The 7 Ps of marketing are the core building blocks required for any marketing strategy. Jerome McCarthy conceptualised the first 4 Ps in 1964 and these were increased to 7 in 1981 by Booms and Bitner. Here, we outline each of the 7 Ps (starting with McCarthy’s original 4) and tell you why you need to apply them to your marketing activities.
Your product is what you sell. This includes all product features, services, benefits, experiences and advantages.
When you market your product, you need to think about what problem it is solving for your customers. Why do they want it? How will it enhance their life? What else will they need to use it or improve it?
Market research can help inform you about what your customers really want and need. It can also reveal how you can develop and improve your products. You need to ensure that your product is right for the market and that it meets or exceeds the customer’s demands.

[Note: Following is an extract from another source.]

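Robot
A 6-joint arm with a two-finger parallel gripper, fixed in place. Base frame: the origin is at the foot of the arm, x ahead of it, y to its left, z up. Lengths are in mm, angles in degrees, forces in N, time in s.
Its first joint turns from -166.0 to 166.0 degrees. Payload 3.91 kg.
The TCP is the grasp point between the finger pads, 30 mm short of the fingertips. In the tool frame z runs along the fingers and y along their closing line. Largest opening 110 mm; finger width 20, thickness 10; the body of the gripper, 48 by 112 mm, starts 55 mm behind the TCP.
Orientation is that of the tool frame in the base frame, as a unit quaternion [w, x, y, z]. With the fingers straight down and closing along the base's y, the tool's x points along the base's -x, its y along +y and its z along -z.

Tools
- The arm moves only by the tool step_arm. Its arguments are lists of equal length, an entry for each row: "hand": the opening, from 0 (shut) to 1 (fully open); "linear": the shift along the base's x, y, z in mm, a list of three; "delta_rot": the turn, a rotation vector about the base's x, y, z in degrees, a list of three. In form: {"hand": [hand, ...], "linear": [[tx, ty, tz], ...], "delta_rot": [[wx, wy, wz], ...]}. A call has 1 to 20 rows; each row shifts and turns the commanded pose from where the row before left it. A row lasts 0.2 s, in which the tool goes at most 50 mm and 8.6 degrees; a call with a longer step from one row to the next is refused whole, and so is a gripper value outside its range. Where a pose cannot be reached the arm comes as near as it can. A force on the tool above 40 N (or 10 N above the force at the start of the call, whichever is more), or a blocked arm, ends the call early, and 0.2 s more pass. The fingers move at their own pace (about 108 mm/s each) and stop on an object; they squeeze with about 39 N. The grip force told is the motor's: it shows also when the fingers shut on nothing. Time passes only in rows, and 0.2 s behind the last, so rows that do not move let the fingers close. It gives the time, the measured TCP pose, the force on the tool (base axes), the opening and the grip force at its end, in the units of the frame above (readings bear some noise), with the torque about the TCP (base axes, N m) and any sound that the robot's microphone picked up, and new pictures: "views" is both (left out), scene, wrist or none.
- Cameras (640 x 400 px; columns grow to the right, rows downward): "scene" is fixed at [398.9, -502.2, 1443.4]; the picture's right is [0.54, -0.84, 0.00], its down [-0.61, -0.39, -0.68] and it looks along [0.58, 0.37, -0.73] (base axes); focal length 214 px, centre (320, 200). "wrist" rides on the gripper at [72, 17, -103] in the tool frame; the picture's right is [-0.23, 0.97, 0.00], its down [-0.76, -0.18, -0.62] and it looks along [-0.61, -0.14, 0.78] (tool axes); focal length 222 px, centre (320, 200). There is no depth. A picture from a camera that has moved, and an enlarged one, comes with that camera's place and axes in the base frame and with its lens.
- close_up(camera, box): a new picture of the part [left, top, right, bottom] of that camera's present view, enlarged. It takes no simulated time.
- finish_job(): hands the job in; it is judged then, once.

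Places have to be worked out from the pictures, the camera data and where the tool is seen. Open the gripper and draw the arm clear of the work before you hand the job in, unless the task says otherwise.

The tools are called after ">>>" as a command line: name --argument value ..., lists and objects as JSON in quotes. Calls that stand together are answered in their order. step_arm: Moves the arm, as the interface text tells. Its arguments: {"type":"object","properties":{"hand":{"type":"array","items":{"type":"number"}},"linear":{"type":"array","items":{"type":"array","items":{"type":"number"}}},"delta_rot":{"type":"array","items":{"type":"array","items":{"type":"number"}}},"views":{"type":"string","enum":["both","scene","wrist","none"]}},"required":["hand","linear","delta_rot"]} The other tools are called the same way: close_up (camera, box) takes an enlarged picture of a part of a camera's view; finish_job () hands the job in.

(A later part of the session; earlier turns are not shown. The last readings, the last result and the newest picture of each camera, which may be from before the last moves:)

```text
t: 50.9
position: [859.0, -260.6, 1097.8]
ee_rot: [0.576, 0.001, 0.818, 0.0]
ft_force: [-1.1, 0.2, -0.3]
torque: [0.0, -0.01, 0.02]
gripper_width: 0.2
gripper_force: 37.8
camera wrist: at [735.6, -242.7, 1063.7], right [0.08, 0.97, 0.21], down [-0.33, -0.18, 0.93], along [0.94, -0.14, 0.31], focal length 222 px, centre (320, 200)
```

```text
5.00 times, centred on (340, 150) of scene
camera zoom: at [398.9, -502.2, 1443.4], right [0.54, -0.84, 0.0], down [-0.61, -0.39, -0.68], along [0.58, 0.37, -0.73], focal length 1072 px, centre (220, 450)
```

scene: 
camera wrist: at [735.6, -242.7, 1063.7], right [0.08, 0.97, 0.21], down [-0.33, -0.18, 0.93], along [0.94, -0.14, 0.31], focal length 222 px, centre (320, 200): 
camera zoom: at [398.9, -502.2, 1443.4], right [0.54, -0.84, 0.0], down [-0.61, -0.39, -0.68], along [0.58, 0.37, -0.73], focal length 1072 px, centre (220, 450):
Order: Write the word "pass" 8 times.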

This is how much you charge your customers for your products, services or experiences. When determining a price, you must consider how much you want to charge and how much your customers are willing to pay. Within your pricing you must account for overheads, profit margins, competitors and payment methods. You will also want to consider offering discounts and sales if that would attract or help customers.
Often called the ‘marketing tactics,’ your promotions are how you show your customers what you have to offer. Promotions include direct marketing, sales tactics, advertising or promotions.
Traditionally, marketers would have used television, radio and newspapers to promote their product. Nowadays, promotions are far more advanced. You can display your products and sales incentives digitally through social media, displays ads, emails or pop-ups.
When devising your promotional plans, it is crucial to think what your customers will see and respond to. If you’re aiming for an older audience, then traditional media could be more effective. If your audience is young, then promote using social media.
‘Place’ is about where you design, make, sell and display your products or services. This could include a warehouse, shop or online store. Even if you don’t have a physical store, your operation locations can be vitally important to your customers. Perhaps they want to shop locally or have the option of quick delivery.
If you do have a physical store, consider your potential competitors. Does a street with other shops like yours demonstrate a crowded marketplace or an excellent opportunity to get a piece of the action?
Place also relates to the internal layout of a physical store. The way you display your products and use visual merchandising can be crucial to how customers engage with your products.
‘People’ are all of your employees and those working with your company, including you. Your company will operate effectively if all people are committed to the brand and its success.
Make your employees and colleagues feel included, motivated and, most importantly, valued. Investing in excellent training and customer service strategies can make all the difference to your staff and customers. People are far more likely to share a negative experience. But if your staff are happy then your customers are more likely to be happy, too.
Process encompasses how you deliver your products and how easy you are to deal with. By having excellent processes in place, you ensure that your product is consistent and that your company is efficient and cost-effective.
What your customers see is counted as physical evidence. This can include the physical stores, the product, receipts, branding, packaging or how your employees dress. It is worth considering how you want your customers to see you. Do they want to do business with a casual, fun company or an exceptionally professional and no-nonsense business?
Each element of the marketing mix is essential to an effective marketing strategy. If you have a great product but no place to sell it, then your business will struggle. Similarly, if you have fantastic promotions but no people who believe in them, then the promotions will ultimately fall flat.
If you’re formulating a new marketing strategy, then use the 7Ps as your starting point. Work through every component and piece together a thorough and professional plan.